§ **Aim**: Beginning with the first line of the data below, reproduce every line unchanged, ending with the line that holds "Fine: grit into".

## Start Records provided

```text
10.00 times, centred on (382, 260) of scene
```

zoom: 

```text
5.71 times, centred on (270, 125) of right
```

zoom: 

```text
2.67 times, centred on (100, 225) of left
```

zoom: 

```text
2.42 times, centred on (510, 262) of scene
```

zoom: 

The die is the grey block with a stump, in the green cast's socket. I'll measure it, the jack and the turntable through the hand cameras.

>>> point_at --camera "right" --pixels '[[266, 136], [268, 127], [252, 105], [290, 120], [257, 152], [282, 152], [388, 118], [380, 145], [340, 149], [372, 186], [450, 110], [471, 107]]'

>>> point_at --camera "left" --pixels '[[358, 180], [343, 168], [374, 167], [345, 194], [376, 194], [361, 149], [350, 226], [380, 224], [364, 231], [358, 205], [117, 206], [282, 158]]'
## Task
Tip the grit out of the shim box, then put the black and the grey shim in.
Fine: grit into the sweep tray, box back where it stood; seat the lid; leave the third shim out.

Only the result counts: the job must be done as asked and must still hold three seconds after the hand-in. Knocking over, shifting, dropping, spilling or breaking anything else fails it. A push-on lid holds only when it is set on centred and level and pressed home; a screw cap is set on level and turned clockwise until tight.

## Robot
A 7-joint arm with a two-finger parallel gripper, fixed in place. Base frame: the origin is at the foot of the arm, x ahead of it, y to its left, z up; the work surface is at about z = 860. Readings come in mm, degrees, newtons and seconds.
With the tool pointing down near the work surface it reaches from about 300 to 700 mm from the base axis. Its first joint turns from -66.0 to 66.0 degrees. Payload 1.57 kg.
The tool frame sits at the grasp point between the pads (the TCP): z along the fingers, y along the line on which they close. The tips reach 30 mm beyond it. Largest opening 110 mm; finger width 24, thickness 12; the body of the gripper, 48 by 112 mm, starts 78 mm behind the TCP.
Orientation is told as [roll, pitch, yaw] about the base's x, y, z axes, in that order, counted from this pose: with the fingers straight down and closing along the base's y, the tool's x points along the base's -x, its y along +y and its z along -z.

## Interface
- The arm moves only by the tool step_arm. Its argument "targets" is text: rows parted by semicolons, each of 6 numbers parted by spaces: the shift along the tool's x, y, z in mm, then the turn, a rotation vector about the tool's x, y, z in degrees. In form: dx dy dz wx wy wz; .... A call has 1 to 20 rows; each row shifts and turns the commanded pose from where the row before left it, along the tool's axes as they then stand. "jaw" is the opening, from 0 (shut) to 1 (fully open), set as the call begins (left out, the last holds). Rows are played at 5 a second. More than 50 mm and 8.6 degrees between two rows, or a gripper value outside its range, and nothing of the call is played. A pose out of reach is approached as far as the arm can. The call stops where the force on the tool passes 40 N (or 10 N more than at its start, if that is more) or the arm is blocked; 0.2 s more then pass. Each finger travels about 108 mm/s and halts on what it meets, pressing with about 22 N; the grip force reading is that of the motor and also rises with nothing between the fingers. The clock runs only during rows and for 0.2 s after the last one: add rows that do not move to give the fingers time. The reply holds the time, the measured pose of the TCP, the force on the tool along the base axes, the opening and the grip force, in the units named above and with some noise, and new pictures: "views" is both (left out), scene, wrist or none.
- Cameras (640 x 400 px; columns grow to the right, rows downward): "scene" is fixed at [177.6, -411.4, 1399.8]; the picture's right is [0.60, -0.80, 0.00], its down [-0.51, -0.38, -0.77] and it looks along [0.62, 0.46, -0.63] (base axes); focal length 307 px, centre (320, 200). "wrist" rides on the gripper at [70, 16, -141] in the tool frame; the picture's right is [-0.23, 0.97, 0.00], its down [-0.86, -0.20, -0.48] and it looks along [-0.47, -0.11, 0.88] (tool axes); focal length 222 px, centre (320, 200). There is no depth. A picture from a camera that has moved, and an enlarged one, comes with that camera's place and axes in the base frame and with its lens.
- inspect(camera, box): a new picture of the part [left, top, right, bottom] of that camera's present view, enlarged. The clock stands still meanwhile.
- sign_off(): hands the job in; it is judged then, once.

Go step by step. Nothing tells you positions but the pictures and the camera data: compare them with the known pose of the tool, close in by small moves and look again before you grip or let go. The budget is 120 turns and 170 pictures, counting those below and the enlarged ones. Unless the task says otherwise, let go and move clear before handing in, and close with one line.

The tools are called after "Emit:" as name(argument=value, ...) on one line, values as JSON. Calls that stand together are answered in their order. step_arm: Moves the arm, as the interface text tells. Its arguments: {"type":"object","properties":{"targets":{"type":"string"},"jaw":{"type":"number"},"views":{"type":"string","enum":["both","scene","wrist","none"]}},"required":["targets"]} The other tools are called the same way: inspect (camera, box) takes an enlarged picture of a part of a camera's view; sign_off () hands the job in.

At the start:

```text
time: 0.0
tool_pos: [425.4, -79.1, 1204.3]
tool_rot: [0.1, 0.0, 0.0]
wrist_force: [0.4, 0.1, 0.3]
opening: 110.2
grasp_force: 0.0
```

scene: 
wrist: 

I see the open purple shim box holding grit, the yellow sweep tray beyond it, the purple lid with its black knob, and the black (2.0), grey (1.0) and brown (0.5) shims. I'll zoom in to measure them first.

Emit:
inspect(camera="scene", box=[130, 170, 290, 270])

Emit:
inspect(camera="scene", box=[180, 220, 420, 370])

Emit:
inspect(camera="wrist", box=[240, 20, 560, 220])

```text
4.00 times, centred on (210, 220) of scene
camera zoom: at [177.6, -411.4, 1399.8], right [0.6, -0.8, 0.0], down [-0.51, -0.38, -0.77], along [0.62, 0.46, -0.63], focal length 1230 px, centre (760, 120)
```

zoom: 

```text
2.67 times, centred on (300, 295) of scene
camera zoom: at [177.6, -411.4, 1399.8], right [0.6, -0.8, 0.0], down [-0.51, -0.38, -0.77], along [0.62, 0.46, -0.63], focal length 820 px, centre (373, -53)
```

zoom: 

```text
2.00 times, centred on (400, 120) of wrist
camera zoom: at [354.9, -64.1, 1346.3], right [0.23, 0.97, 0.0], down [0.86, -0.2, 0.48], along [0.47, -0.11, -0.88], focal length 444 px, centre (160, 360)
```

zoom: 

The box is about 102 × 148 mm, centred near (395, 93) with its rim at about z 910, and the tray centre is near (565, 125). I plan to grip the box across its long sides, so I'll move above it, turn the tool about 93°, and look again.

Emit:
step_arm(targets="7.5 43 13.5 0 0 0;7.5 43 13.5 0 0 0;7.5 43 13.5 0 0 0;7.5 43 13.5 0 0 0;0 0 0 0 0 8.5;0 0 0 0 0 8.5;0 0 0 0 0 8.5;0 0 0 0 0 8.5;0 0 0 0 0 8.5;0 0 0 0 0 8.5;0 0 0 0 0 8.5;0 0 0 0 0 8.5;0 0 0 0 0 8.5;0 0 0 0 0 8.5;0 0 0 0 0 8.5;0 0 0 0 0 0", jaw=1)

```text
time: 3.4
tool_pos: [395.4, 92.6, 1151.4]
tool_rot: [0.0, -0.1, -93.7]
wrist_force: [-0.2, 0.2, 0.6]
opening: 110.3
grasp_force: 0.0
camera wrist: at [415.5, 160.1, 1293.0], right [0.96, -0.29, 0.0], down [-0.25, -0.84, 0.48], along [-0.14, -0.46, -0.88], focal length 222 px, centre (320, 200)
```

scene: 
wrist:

## End Records provided

§ **Finished answer**:
```text
10.00 times, centred on (382, 260) of scene
```

zoom: 

```text
5.71 times, centred on (270, 125) of right
```

zoom: 

```text
2.67 times, centred on (100, 225) of left
```

zoom: 

```text
2.42 times, centred on (510, 262) of scene
```

zoom: 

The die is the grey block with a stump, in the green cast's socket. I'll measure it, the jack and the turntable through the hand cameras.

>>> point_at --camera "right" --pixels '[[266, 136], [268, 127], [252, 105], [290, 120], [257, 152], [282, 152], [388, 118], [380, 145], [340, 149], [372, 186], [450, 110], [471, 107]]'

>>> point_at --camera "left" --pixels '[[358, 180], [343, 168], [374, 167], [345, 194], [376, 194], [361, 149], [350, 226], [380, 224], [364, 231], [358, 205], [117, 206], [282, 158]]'
## Task
Tip the grit out of the shim box, then put the black and the grey shim in.
Fine: grit into the sweep tray, box back where it stood; seat the lid; leave the third shim out.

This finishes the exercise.